Physical media and dedicated gaming consoles, we are told, are dying breeds. And the prime suspect for their expected demise is “The Cloud”. Cloud Gaming is on it's way and may shake up the gaming world for all of us so I'm taking a look in to this to see exactly what it is, and what it means for the gaming community.
The Cloud is already present in most of our daily lives. Every time you check your Hotmail, Yahoo or Gmail emails via a web browser, you're accessing, retrieving and interacting with them stored in The Cloud. Most internet users have also interacted with The Cloud when using Google Docs in which your docs, spreadsheets and presentations are all edited online without ever being saved or used on your PC itself. The analogy of 'The Cloud' is the 'place' where the files you view and use online are stored and means not only do we save our hard drives from the abuse of saving thousands of emails and documents, but also that we can access them anywhere on the world.

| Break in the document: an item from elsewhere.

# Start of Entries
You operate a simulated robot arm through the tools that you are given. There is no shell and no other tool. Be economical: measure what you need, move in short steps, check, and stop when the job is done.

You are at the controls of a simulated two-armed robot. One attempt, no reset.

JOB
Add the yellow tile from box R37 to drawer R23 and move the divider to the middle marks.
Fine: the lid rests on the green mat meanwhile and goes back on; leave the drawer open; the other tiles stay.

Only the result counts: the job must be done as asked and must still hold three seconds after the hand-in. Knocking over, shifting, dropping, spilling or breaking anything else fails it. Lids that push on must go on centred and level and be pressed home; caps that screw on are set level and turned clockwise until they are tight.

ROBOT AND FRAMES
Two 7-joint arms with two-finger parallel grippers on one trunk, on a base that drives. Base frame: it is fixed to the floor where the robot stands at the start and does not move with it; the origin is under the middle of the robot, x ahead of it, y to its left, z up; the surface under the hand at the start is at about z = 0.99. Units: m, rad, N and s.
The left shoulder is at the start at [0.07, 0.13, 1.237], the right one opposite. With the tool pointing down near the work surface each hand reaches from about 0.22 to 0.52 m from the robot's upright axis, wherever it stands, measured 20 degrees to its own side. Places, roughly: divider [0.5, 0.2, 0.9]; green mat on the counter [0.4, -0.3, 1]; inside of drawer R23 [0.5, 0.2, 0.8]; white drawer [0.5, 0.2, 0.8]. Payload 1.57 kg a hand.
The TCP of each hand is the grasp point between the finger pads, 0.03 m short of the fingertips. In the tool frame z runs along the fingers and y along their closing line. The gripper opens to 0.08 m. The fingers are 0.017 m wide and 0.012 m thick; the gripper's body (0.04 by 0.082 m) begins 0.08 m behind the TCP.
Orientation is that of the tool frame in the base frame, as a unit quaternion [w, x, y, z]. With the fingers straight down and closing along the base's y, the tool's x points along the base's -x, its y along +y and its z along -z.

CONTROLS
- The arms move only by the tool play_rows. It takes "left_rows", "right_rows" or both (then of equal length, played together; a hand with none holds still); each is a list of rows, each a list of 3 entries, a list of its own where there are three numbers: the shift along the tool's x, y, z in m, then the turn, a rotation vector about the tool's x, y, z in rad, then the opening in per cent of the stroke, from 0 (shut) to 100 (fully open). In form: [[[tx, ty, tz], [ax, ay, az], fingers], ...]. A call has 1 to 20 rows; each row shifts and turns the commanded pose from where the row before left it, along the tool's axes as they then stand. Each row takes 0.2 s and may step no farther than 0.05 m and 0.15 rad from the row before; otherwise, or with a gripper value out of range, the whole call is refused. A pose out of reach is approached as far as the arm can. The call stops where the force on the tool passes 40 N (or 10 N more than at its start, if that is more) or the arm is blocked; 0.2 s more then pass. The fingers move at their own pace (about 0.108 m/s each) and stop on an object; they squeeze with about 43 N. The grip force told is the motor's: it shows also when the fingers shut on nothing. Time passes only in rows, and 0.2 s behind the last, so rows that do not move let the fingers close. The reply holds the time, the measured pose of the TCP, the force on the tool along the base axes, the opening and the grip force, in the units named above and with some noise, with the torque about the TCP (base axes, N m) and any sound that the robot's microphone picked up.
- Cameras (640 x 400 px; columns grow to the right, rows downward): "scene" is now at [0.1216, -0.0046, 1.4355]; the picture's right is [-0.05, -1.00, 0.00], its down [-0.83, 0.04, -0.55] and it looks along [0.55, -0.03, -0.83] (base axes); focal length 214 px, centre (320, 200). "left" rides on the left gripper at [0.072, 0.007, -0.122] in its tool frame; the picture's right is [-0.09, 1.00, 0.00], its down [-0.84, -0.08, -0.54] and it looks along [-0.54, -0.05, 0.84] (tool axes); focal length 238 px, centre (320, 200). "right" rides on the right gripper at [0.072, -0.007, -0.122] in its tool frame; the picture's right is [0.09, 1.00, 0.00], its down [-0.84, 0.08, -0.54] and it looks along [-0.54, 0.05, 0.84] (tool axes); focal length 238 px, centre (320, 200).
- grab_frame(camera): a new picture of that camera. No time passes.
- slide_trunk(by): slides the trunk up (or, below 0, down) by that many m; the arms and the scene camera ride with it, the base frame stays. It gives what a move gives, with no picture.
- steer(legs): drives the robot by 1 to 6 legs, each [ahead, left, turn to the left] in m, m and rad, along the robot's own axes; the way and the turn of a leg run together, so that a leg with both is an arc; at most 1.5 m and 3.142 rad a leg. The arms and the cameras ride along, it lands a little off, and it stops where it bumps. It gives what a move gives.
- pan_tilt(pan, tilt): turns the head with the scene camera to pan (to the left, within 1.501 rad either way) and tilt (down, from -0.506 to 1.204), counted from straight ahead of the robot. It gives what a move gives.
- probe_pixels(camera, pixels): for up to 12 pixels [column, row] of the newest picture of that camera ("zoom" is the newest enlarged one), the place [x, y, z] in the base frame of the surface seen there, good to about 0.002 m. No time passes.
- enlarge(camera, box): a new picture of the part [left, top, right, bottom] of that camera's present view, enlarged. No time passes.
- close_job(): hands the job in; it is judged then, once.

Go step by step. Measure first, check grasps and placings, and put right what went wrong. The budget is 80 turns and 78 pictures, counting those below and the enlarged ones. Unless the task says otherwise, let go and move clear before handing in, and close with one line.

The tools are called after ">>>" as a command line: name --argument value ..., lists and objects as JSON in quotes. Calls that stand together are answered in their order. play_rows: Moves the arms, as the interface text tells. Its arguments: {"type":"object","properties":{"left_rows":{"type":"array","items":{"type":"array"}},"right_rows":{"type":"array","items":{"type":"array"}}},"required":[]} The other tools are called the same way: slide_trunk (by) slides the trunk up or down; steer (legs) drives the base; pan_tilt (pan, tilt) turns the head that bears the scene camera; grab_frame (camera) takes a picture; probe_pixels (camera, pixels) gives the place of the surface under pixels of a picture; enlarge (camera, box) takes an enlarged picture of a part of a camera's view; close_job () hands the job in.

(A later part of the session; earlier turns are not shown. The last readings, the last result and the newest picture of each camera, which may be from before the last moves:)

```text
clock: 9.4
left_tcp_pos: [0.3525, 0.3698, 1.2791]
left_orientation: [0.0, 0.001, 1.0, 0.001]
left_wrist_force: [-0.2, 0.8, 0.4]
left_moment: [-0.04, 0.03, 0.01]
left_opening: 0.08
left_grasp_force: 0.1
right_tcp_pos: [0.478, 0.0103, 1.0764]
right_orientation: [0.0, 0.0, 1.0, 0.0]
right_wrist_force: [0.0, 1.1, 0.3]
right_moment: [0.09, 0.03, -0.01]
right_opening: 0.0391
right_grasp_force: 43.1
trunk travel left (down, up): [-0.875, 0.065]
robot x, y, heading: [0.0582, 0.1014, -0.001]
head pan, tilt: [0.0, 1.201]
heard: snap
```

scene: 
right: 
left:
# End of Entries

Looking at gaming, Cloud Gaming is set to cause one of the biggest shake ups of the way we play games since the early 1970's when the first dedicated gaming consoles hit the shelves. The “Cloud Gaming” generation will not own physical media nor will they store video games on a hardrive. Instead, they'll connect via the internet to central servers, on which the games are stored and the processing required to run them takes place. With all of the processing and media storage happening remotely, the only hardware the user will require is a PC with an internet connection and a 3rd party box to manage the flow of information from PC, through the internet to their servers, and then to receive that information back and translate it onto your TV or monitor. With the industry leaders currently claiming to have all but eliminated latency (down to 1 millisecond), the gamer's interactions with the servers through the internet is planned to be as seamless and quick as interacting with a console in the same room.